This book claims to deal with the role of religion in museums, but it, in fact, charts the impact of the 1990 Native American Graves Protection and Repatriation Act (NAGPRA). This mandated hundreds of museums to send inventories of all their Native American collections to Aboriginal groups and to consult with them as to how “their” collections were to be interpreted, handled and stored, and to determine whether any items, particularly human remains and sacred artefacts, should be returned to them for reburial or use.
Museums, on the whole, buckled down to the task with goodwill and enthusiasm, despite the lack of additional funding. By 2001, 28,000 human remains and 600,000 funerary objects had left museum collections. This seemed only to be righting a wrong: Native Americans had been treated as sub-human by the majority of Whites and handing back a few museum objects was certainly cheaper than returning land.

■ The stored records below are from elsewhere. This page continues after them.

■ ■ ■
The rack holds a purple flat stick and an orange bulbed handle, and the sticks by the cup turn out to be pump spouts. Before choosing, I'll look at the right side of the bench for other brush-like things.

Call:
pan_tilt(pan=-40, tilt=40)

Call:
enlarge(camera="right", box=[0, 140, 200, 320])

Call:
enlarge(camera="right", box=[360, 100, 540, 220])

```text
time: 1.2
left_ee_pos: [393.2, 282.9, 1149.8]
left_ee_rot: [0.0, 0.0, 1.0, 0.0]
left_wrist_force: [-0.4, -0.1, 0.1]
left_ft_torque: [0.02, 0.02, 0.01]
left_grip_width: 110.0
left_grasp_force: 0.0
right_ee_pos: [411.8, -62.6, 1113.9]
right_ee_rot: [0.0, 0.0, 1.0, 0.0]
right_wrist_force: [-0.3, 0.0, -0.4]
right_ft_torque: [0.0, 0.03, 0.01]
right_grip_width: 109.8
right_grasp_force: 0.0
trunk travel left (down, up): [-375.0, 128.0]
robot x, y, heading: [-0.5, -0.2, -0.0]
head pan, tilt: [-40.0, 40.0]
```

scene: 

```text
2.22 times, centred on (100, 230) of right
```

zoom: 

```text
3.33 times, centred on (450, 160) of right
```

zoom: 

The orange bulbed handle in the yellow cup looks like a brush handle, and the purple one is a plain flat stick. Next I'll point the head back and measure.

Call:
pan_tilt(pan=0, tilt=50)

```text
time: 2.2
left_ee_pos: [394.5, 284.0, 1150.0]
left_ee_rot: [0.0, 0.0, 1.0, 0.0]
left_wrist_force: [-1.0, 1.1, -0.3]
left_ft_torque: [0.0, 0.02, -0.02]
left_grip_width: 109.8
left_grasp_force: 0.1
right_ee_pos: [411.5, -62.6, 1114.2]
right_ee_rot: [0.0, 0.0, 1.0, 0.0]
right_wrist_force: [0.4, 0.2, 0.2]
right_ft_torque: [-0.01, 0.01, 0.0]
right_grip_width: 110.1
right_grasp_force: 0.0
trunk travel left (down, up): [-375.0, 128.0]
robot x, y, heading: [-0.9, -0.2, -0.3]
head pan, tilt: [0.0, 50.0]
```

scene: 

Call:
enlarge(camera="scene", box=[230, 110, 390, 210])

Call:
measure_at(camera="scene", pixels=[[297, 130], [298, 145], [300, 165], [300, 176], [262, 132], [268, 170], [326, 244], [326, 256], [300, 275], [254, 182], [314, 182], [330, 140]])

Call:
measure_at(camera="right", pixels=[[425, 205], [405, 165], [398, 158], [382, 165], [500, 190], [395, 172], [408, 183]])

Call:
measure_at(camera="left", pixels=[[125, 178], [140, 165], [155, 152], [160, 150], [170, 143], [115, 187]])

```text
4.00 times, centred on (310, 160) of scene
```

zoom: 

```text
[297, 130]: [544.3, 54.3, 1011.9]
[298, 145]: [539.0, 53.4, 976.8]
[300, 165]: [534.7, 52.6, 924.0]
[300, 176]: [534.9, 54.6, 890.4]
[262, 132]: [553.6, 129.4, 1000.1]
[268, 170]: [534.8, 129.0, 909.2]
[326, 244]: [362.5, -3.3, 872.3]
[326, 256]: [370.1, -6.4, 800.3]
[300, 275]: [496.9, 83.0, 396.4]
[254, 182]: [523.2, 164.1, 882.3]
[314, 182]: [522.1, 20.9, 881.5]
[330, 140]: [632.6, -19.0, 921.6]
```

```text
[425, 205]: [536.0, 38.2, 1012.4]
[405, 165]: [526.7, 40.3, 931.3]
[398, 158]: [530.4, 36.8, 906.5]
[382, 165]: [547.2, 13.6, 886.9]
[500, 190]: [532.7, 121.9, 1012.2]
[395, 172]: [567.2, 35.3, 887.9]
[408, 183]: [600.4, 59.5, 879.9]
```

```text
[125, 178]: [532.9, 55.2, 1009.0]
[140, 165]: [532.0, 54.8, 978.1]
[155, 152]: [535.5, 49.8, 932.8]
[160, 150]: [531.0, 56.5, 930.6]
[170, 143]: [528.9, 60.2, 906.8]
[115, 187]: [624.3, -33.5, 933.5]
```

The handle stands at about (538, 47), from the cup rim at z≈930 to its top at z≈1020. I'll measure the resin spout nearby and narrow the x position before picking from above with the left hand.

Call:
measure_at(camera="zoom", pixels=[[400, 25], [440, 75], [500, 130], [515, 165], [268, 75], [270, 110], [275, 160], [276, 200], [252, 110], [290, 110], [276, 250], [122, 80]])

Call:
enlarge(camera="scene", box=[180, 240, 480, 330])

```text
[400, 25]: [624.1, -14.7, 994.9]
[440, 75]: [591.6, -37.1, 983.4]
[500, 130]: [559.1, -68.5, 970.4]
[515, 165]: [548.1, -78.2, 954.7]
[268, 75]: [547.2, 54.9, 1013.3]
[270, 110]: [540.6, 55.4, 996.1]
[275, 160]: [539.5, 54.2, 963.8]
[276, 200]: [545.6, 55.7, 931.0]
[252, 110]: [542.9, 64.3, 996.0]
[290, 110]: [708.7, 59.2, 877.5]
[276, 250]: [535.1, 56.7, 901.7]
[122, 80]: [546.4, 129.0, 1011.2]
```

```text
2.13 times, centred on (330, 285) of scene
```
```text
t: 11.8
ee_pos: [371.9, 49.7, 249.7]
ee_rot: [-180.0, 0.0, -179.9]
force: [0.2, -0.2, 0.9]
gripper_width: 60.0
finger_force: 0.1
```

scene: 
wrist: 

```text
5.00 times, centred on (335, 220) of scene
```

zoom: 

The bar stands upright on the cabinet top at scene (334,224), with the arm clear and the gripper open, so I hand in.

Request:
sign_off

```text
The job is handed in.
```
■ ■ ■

This book provides a patchwork account of what happened to museums after NAGPRA—with a few odd comparisons from abroad, such as the impact of the Second Vatican Council on State-owned churches in France. But the book gives no overall assessment of the impact of this legislation, nor does it ask any key questions, such as what the losses of collections could mean for future research. Or what would happen if other religious communities wanted to be given equal rights; what if Catholics, for example, set their eyes on the altarpieces and statues in the Metropolitan Museum? Have museums allowed their crucial right to pry to become subservient to the right to pray?
Instead of asking questions, this book gives the impression that NAGPRA has opened a glorious new phase in museum history, although it fails to give instances of advances. Reference is made to knowledge gained from consultations which was not known to researchers before—but no actual examples are given. Much is made of the new consultation process itself, although this was developed by museums in many fields in the Eighties.
Elaine Heumann Gurian goes so far as to claim that “native people have demonstrated that museums can be added to the list of places where emotional and spiritual responses are both appropriate and welcome”. Is she not forgetting the wonder on faces in science museums and the deep feelings—often religious —stirred by art museums? This is not to say native people, all over the world, have not contributed greatly to our experience of what it is to be human, but our awareness of their contribution is part of a growing alertness to people’s different cultures and beliefs, which museums have done so much to foster.
The National Museum of the American Indian, surely the most high-profile product of NAGPRA thinking, opened last year in Washington. Its director, W. Richard West, Jr, makes it clear in his essay for this book that one of the museum’s most important aims is to promote contemporary Native American culture, not to depict it as a “romanticised cultural residuum frozen for ever in time”. This smacks of propaganda. Surely the main job of this museum is to help visitors comprehend, feelingly, who the Native Americans were and are, and what happened to them and why. But this is a history that belongs to everyone. It cannot be “owned” by one sector of the community.
Dr West believes he is creating a new type of museum that is not going to be a “temple” run by a “self-appointed and internal priesthood”, but a “dialogical, bilateral, and mutually participatory” institution run not by curators but “stewards”. Unfortunately the book contains no analysis of the shift in responsibility that this term implies. Stewardship is accepted, without question, as a new working title by all museum practitioners writing in this volume, except one. His contribution sticks out like a sore thumb.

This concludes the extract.